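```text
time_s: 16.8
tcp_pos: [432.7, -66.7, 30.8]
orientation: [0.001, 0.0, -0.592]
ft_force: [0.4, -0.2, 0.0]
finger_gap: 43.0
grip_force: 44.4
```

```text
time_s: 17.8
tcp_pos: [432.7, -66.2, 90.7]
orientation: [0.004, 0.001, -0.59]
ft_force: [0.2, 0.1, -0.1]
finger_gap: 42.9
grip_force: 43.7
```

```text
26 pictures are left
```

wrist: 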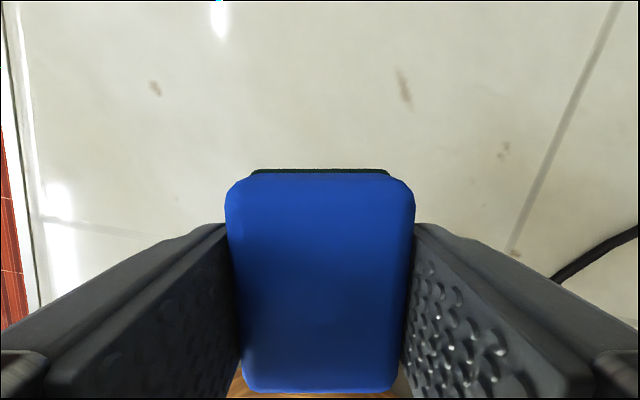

> Source text
CHAPITRE XI. TÉMOIGNAGE DE JOB.

23e Raisonnement.

L'auteur cite ensuite les témoignages que l'on oppose d'ordinaire aux Pélagiens; au lieu de les réfuter, il se contente d'insister de nouveau sur sa thèse et d'obscurcir la question. Voici comment il s'exprime : « Témoignages de l'Ecriture que l'on doit opposer à ceux qui se flattent de trouver dans les oracles sacrés les preuves suffisantes pour détruire le libre arbitre, ou la possibilité de ne pas pécher ». Ils ont coutume de nous objecter cette parole de Job : « Qui est exempt de péché? Personne, « pas même l'enfant qui n'est que depuis un jour sur la terre1 ». Puis il essaie de réfuter ce passage, par d'autres tirés du même livre, en particulier par ces paroles : « Quoique juste, et ne méritant aucun reproche, je suis devenu un objet de dérision2 ». Il ne veut pas comprendre qu'on peut donner le titre de juste à tout homme qui tend vers la perfection de la justice, de manière à s'en approcher autant qu'il lui est possible. Or nous ne nions pas que beaucoup ne soient parvenus à cet heureux état, dès cette vie, où nous ne vivons encore due de la foi.

> Goal
Reproduce the entire source text without changes.

> Answer to the task
CHAPITRE XI. TÉMOIGNAGE DE JOB.

23e Raisonnement.

L'auteur cite ensuite les témoignages que l'on oppose d'ordinaire aux Pélagiens; au lieu de les réfuter, il se contente d'insister de nouveau sur sa thèse et d'obscurcir la question. Voici comment il s'exprime : « Témoignages de l'Ecriture que l'on doit opposer à ceux qui se flattent de trouver dans les oracles sacrés les preuves suffisantes pour détruire le libre arbitre, ou la possibilité de ne pas pécher ». Ils ont coutume de nous objecter cette parole de Job : « Qui est exempt de péché? Personne, « pas même l'enfant qui n'est que depuis un jour sur la terre1 ». Puis il essaie de réfuter ce passage, par d'autres tirés du même livre, en particulier par ces paroles : « Quoique juste, et ne méritant aucun reproche, je suis devenu un objet de dérision2 ». Il ne veut pas comprendre qu'on peut donner le titre de juste à tout homme qui tend vers la perfection de la justice, de manière à s'en approcher autant qu'il lui est possible. Or nous ne nions pas que beaucoup ne soient parvenus à cet heureux état, dès cette vie, où nous ne vivons encore due de la foi.